↓

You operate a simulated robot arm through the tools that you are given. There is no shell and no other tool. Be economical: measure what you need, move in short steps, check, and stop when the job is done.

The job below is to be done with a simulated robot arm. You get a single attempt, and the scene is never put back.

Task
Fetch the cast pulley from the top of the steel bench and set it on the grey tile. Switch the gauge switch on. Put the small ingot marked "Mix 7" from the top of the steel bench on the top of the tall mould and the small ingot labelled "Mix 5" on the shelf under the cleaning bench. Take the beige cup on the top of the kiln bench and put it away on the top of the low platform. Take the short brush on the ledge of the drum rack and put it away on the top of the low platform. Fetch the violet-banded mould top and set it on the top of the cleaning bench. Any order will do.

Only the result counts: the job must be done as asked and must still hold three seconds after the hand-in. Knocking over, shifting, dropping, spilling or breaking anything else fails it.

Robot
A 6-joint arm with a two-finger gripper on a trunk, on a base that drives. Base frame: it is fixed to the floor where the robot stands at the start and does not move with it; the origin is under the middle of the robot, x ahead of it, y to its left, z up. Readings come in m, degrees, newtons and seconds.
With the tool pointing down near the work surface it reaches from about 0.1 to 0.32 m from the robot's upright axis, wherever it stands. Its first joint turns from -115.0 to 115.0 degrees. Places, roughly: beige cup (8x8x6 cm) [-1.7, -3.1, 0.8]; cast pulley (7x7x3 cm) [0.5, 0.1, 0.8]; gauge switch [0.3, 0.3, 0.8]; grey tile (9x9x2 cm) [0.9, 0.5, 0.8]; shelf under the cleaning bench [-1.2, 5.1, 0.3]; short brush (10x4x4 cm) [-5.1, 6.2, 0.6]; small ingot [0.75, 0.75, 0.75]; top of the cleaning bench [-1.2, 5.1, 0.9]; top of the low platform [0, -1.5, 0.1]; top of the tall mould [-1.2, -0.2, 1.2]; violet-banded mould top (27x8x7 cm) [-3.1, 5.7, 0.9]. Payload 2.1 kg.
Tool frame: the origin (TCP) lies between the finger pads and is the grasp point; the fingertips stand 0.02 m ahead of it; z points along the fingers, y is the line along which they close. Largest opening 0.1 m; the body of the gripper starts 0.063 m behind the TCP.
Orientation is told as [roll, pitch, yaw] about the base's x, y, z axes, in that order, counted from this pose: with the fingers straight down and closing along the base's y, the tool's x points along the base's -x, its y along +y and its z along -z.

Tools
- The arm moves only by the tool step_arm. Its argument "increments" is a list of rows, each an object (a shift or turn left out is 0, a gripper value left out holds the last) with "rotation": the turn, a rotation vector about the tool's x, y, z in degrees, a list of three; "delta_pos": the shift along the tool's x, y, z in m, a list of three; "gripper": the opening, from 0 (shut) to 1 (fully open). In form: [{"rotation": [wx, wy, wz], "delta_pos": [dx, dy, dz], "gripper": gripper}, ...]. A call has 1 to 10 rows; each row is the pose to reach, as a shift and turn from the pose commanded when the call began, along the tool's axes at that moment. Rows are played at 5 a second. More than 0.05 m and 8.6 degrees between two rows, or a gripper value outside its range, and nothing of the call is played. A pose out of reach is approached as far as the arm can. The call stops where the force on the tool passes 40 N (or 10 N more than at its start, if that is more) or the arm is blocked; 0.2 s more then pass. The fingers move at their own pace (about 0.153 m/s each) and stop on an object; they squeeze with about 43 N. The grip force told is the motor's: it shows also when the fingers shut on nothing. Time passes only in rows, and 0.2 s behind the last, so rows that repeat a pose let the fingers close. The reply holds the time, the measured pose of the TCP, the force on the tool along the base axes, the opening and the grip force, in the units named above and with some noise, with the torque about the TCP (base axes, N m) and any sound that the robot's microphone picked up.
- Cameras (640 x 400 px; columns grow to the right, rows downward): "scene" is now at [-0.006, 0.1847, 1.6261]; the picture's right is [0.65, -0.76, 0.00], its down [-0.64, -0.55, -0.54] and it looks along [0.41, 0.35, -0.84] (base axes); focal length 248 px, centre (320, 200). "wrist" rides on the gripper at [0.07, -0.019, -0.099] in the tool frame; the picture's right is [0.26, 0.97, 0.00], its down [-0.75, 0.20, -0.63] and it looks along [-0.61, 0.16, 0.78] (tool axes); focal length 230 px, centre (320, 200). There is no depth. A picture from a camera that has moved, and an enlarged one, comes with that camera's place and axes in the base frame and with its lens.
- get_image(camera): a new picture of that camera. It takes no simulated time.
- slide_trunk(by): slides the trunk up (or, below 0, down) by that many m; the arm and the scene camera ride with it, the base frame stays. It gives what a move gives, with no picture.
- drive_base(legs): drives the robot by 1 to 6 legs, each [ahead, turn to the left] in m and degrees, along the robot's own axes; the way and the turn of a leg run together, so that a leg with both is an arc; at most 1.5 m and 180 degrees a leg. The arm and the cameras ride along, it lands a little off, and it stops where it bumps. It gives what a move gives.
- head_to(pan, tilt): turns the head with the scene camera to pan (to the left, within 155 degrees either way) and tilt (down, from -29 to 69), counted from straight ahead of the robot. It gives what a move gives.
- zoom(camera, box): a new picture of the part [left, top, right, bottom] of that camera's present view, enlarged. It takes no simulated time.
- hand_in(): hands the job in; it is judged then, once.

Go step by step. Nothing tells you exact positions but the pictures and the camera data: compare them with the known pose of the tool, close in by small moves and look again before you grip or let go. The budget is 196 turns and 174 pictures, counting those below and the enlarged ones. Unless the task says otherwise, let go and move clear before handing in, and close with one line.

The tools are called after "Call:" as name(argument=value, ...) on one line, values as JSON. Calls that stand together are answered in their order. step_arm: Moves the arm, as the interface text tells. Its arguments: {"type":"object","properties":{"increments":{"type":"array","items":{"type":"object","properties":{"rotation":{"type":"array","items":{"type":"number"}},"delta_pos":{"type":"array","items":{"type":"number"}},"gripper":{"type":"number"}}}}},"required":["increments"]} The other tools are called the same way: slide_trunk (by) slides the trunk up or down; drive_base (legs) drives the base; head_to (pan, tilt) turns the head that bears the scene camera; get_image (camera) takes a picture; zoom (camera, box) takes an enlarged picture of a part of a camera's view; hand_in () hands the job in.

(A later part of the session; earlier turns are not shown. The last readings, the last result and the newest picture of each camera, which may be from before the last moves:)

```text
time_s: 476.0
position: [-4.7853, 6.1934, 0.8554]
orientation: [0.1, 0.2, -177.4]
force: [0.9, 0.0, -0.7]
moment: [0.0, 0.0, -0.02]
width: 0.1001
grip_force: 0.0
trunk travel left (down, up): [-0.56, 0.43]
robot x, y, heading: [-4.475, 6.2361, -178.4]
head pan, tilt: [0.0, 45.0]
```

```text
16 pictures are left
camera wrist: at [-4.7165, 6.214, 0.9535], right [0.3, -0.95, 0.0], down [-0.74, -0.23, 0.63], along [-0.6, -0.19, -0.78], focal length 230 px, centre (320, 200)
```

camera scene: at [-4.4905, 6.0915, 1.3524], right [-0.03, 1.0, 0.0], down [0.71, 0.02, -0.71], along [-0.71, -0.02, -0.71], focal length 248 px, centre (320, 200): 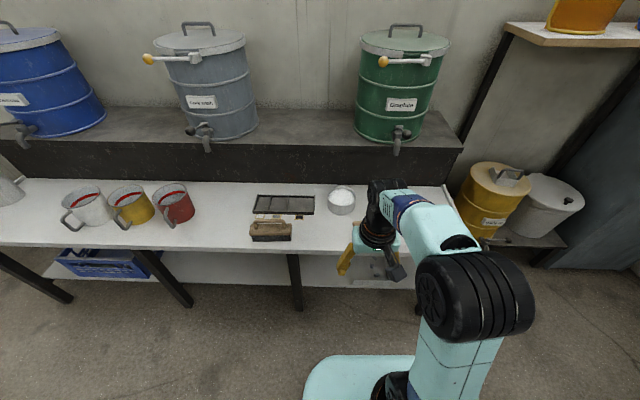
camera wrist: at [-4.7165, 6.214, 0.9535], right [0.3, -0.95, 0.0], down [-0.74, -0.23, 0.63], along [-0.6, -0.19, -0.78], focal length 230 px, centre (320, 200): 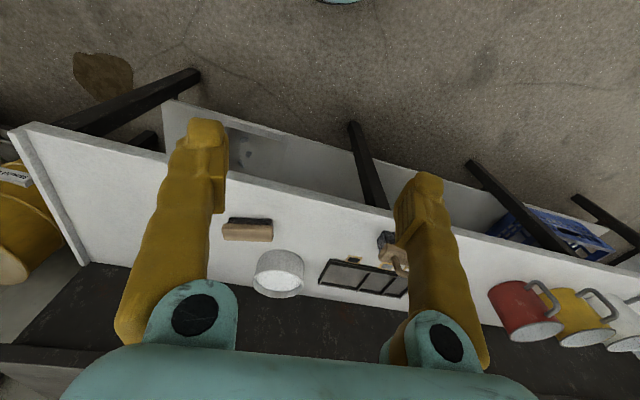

↑

Everything from the first line of the material through the line containing "With the tool" is to be printed exactly; lines after that are to be left out.

You operate a simulated robot arm through the tools that you are given. There is no shell and no other tool. Be economical: measure what you need, move in short steps, check, and stop when the job is done.

The job below is to be done with a simulated robot arm. You get a single attempt, and the scene is never put back.

Task
Fetch the cast pulley from the top of the steel bench and set it on the grey tile. Switch the gauge switch on. Put the small ingot marked "Mix 7" from the top of the steel bench on the top of the tall mould and the small ingot labelled "Mix 5" on the shelf under the cleaning bench. Take the beige cup on the top of the kiln bench and put it away on the top of the low platform. Take the short brush on the ledge of the drum rack and put it away on the top of the low platform. Fetch the violet-banded mould top and set it on the top of the cleaning bench. Any order will do.

Only the result counts: the job must be done as asked and must still hold three seconds after the hand-in. Knocking over, shifting, dropping, spilling or breaking anything else fails it.

Robot
A 6-joint arm with a two-finger gripper on a trunk, on a base that drives. Base frame: it is fixed to the floor where the robot stands at the start and does not move with it; the origin is under the middle of the robot, x ahead of it, y to its left, z up. Readings come in m, degrees, newtons and seconds.
With the tool pointing down near the work surface it reaches from about 0.1 to 0.32 m from the robot's upright axis, wherever it stands. Its first joint turns from -115.0 to 115.0 degrees. Places, roughly: beige cup (8x8x6 cm) [-1.7, -3.1, 0.8]; cast pulley (7x7x3 cm) [0.5, 0.1, 0.8]; gauge switch [0.3, 0.3, 0.8]; grey tile (9x9x2 cm) [0.9, 0.5, 0.8]; shelf under the cleaning bench [-1.2, 5.1, 0.3]; short brush (10x4x4 cm) [-5.1, 6.2, 0.6]; small ingot [0.75, 0.75, 0.75]; top of the cleaning bench [-1.2, 5.1, 0.9]; top of the low platform [0, -1.5, 0.1]; top of the tall mould [-1.2, -0.2, 1.2]; violet-banded mould top (27x8x7 cm) [-3.1, 5.7, 0.9]. Payload 2.1 kg.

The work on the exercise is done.